The Lakers are going down in the NBA playoffs.

This year’s playoffs will be the like taking a deep breath inside a new car – it smells fresh, but inhale too often in and you’ll have a bigger headache than a delusional Dodger fan. The Lakers’ early exit will inaugurate a new age of professional basketball where all teams swagger for the banners. Every team, except the cap-strapped New York Knicks and the awful Memphis Grizzlies, will have the potential to make noise in the postseason in the future.

If Los Angeles holds on to the third seed in the West, then that would mean a matchup with Portland. The Trailblazers, losers of three straight, are not impressive especially after a 102-99 loss to the Grizz on Thursday.

L.A. caught a break, even though the Blazers are versatile and learning to play with each other because of coach Maurice Cheeks’ responsiveness.

Portland’s problem is a lack of retaining any comfortable continuity in the frontcourt. Scottie Pippen served a one-game suspension, and Portland crumbled last night – not exactly a promising premonition. What happens if Rasheed Wallace blows his top?

Ruben Boumtje Boumtje is not going to bail you guys out.

In the second round L.A. could face either Dallas or Minnesota, the four and five seeds. The Timberwolves looked like the hottest club in the league midseason and they rode high at 30-10. For the last month, however, the T-Wolves resembled an unstable El Duce of The Mentors on a late-night bender rather than a quality basketball team. Though Minnesota has lost two in a row, including a blow last night from the Lakers, the squad is built to win a seven-game series.

Dallas should not last long because they thrive on running. The West elite will not let them speed the game up, but opponents will have trouble keeping pace with them. Minnesota can keep pace with the Mavericks: Minnesota has won the two most recent meetings. Give the Mavs another year. This means that Minnesota will win its first ever playoff series this year.

Though the Lakers save their best ball for the end, Minnesota’s quality additions and its ability to recapture some composure will be the difference. A great example is the UCSB men’s basketball team, who fell 0-4 during the regular season to Big West top dogs Utah State and Irvine only to defeat both of them on back-to-back nights in the conference tourney in March.

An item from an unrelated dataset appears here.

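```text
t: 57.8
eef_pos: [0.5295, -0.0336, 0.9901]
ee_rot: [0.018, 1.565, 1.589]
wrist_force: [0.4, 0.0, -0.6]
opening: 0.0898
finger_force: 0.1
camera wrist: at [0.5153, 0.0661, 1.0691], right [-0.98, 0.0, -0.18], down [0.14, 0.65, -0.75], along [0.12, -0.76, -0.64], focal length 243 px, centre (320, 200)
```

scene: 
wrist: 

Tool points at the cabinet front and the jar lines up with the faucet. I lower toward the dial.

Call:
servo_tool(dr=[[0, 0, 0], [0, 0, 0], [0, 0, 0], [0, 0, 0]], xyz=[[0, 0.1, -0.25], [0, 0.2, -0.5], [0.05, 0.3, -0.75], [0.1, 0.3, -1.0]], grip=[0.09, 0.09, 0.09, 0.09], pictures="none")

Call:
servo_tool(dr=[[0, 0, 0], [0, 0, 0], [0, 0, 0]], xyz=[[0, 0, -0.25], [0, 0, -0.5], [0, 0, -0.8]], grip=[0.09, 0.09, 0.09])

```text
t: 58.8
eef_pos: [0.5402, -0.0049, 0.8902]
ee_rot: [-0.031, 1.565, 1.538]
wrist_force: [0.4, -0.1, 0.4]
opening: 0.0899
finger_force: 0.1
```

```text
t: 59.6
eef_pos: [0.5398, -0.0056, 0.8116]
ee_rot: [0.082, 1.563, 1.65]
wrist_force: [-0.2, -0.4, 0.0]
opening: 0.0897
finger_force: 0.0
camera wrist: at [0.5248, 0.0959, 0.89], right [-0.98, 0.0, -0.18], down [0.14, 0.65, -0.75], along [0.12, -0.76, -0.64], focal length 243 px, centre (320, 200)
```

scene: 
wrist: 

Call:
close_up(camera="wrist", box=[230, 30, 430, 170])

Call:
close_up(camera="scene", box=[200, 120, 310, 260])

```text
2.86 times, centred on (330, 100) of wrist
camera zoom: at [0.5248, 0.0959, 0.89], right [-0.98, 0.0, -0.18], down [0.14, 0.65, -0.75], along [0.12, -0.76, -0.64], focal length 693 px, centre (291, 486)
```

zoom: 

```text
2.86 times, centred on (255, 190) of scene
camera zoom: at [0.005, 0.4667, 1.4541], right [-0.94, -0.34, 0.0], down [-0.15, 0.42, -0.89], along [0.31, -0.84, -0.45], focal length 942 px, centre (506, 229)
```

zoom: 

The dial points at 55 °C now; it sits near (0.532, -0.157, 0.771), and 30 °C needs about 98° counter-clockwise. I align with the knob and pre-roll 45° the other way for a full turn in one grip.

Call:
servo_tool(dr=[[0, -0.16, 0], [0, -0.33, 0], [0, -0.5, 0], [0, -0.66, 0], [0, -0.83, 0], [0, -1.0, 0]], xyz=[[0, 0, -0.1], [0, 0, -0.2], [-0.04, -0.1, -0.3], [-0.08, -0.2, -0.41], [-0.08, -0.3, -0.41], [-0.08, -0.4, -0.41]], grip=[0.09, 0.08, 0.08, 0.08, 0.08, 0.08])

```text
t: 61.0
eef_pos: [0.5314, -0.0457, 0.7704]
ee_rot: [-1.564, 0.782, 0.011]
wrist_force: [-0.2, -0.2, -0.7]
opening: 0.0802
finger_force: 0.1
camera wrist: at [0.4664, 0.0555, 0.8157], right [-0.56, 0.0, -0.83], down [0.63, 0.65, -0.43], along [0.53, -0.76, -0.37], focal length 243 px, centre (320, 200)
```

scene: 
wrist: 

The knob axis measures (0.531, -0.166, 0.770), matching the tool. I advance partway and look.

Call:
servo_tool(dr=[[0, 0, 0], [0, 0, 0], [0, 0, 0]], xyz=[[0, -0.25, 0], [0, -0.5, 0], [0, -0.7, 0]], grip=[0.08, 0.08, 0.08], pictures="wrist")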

Anything can happen and the Lakers should win. But with Kevin Garnett, Wally Szczerbiak, Gary Trent, Joe Smith, Chauncey Billups, and late pickup Marc Jackson, Minnesota is deep enough, smart enough and talented enough to dismantle L.A. this year. Minnesota wins in six games.

And I haven’t even thought about the rest of the playoffs. I hear there’s this other conference, but I’ve heard only the Least amount of fuss out of there.